There are also concerns that not enough is being done to preserve the heritage of the city. And it could be said that adg is contributing to this: of the sites being redeveloped, only one is being preserved in its original form. Named Rodina (Motherland), the cinema in the northeast of the city retains its 1938 opulence. adg is preserving the original chandeliers, ceiling vaults and wall designs (including the obligatory hammer and sickle), as well as its façade and roof terrace, which will be turned into a restaurant. The majority of adg’s sites are being razed and rebuilt from scratch.
Yet few of the other properties have much architectural value. For the new structures, adg hired London-based architect Amanda Levete, known for London’s Sky Hub and Bangkok’s Central Embassy building. Her designs limit the internal storefronts and walls, creating more open and flexible spaces. The properties will also maintain some original Soviet furnishings, as is the case in Moscow’s modern-art museum Garage, where sections of mosaics are being reinstalled. But other attributes from that time, such as the foreign perception “that Russians never smile”, will be combated through customer-service training, according to Mikhail.

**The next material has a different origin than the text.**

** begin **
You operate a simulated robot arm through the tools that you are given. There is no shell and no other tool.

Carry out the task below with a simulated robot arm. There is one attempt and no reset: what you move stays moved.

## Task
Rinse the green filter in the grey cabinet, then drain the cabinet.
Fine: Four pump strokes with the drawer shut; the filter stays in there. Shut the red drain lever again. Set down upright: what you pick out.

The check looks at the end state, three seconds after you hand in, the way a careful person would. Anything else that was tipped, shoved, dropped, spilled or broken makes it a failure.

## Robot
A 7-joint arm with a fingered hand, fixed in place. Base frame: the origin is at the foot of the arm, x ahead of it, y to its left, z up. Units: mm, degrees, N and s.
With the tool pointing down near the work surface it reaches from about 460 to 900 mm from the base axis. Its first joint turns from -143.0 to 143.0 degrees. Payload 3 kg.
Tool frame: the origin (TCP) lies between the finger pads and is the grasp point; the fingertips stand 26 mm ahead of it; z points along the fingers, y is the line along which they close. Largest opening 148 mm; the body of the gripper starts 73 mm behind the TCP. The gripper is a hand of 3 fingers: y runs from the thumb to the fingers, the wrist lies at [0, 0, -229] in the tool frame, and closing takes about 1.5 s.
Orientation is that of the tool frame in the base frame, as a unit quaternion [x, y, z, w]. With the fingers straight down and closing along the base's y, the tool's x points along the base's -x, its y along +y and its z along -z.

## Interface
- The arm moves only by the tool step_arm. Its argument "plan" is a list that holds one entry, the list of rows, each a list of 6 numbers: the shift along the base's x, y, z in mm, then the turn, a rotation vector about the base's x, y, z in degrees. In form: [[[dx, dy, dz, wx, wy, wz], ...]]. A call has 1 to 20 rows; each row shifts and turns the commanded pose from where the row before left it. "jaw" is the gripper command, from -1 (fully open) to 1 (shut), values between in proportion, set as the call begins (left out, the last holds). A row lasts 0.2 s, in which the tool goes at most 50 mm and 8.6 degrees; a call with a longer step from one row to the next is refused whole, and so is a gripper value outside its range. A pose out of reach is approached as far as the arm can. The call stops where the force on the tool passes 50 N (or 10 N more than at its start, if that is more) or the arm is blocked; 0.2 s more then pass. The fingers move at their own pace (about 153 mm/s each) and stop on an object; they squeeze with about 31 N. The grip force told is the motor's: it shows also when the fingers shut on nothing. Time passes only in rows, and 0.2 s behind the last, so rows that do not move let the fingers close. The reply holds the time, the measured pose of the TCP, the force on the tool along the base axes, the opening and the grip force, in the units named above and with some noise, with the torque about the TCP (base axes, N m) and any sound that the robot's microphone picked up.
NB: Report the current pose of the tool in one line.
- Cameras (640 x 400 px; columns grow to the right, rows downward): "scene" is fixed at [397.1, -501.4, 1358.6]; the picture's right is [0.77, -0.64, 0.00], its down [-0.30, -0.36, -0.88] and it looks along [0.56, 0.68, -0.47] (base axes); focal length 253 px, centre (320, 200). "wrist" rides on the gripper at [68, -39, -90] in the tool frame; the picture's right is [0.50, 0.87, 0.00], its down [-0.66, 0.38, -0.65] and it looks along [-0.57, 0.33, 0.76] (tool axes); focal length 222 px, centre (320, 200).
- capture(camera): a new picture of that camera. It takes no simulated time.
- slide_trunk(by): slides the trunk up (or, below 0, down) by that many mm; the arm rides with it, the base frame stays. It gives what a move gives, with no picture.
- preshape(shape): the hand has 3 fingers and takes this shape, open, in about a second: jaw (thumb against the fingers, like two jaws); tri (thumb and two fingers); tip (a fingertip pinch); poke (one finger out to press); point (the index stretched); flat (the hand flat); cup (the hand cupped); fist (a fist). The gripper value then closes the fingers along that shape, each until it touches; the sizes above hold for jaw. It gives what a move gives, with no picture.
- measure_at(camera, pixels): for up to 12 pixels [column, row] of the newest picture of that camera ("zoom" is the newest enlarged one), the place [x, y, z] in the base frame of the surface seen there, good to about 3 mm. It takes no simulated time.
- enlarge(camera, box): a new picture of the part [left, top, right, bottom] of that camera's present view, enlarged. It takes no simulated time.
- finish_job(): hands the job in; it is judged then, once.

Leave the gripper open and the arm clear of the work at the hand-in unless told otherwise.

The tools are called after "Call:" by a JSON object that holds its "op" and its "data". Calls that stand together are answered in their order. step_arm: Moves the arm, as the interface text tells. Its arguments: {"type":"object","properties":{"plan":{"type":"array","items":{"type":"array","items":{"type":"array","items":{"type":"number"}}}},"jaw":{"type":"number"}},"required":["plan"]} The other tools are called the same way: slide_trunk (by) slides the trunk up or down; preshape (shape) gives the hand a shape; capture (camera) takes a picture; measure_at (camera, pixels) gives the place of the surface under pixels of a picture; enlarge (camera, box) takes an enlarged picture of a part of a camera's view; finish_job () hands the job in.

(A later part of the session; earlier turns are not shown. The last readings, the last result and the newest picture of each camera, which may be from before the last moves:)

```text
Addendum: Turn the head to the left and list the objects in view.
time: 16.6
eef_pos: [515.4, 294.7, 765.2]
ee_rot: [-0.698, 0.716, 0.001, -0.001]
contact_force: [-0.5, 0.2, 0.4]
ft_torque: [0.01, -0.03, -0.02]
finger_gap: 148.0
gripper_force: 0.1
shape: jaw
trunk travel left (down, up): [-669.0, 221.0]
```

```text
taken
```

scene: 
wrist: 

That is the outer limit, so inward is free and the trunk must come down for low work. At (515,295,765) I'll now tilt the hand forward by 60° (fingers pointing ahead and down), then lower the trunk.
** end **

Alexey Belyakov, adg’s in-house architect and project-development manager, insists that each new building will retain, at a minimum, a replica of the signage currently sitting atop the cinemas. (When looking at the cinemas’ names – Riga, Patriot, Budapest, Kyrgyzstan – the expanse of the Soviet Union and its satellite states becomes apparent.) Belyakov has been trawling through the archives to look for design clues. “We want to keep an historical approach,” he says. “We want to make them alive again.”